Heading south again, the path drops back down into the Little Stour valley and into Littlebourne, a village whose name has nothing to do with its size — which is considerable — but refers to the Lesser Stour, the burna or stream that runs through it. The manor was given to St Augustine's Monastery in 690 by Widred, King of Kent, in exchange for the monks' prayers, and those ecclesiastical connections persisted in various forms until the Reformation. The church of St Vincent of Saragossa — the patron saint of winemakers, a dedication that reflects the vineyards the Canterbury monks once maintained here — is largely thirteenth century in its present form, though its origins are almost certainly pre-Conquest. It contains a notable wall painting of Saint Christopher and a collection of stained glass windows by Nathaniel Westlake, a leading figure of the Gothic Revival, considered one of the finest assemblages of his work in the country.

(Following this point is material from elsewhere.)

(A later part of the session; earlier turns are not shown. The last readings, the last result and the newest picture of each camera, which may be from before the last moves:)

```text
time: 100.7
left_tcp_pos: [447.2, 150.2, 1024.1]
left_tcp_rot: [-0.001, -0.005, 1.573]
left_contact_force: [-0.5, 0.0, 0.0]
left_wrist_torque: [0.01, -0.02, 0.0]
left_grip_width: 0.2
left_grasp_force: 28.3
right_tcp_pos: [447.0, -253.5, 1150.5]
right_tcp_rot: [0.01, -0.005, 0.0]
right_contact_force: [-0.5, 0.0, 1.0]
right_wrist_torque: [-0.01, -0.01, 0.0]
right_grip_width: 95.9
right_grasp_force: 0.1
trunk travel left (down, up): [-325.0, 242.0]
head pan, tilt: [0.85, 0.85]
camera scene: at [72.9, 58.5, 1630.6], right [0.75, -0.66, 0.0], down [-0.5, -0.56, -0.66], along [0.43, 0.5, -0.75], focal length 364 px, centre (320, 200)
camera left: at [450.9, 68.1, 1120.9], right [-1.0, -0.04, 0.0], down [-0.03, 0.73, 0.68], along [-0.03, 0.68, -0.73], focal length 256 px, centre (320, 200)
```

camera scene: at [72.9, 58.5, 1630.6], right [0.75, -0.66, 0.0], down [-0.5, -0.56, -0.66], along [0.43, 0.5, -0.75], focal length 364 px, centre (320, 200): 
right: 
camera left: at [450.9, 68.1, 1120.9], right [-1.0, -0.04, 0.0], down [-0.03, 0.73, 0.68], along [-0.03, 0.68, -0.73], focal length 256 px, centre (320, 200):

The river itself, the Little Stour, is the thread connecting this cluster of villages. It rises on the chalk downs south of Canterbury and runs north-east through Littlebourne, Ickham, and Wickhambreaux before joining the Great Stour near Plucks Gutter. For most of its length it is a modest, unhurried stream, bordered by water meadows and willows, and the footpaths that follow its course make up much of what is good about walking in this corner of the county. The Roman engineers understood this — their road crossed the Little Stour at Wickhambreaux precisely because the valley floor offered the most practical route — and the medieval monks who farmed this land understood it too. The fields between these villages have been worked for long enough that the landscape carries its history quietly, without announcing it.
The final stretch back into Ickham from Bekesbourne is gentle, the route passing through farmland that would have looked broadly familiar to any of the monks who walked it in the thirteenth century, give or take the telegraph poles and the distant hum of the A2. By the time the Duke William comes into view at the top of The Street, twenty-one kilometres have a way of feeling entirely reasonable.